[Collected data entries]

-------------------------

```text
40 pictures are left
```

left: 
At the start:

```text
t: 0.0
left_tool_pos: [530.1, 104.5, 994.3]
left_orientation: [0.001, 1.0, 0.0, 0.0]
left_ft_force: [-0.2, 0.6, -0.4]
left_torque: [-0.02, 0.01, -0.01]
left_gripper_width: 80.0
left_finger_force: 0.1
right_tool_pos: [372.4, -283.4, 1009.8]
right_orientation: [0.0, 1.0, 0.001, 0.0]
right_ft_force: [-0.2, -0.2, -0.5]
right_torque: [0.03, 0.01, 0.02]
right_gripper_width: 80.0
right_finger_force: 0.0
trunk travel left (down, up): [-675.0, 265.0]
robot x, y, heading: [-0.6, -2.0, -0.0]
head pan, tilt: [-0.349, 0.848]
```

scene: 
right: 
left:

-------------------------

Recopy all the lines exactly as they appear.

COMPLETED EXERCISE:
```text
40 pictures are left
```

left: 
At the start:

```text
t: 0.0
left_tool_pos: [530.1, 104.5, 994.3]
left_orientation: [0.001, 1.0, 0.0, 0.0]
left_ft_force: [-0.2, 0.6, -0.4]
left_torque: [-0.02, 0.01, -0.01]
left_gripper_width: 80.0
left_finger_force: 0.1
right_tool_pos: [372.4, -283.4, 1009.8]
right_orientation: [0.0, 1.0, 0.001, 0.0]
right_ft_force: [-0.2, -0.2, -0.5]
right_torque: [0.03, 0.01, 0.02]
right_gripper_width: 80.0
right_finger_force: 0.0
trunk travel left (down, up): [-675.0, 265.0]
robot x, y, heading: [-0.6, -2.0, -0.0]
head pan, tilt: [-0.349, 0.848]
```

scene: 
right: 
left:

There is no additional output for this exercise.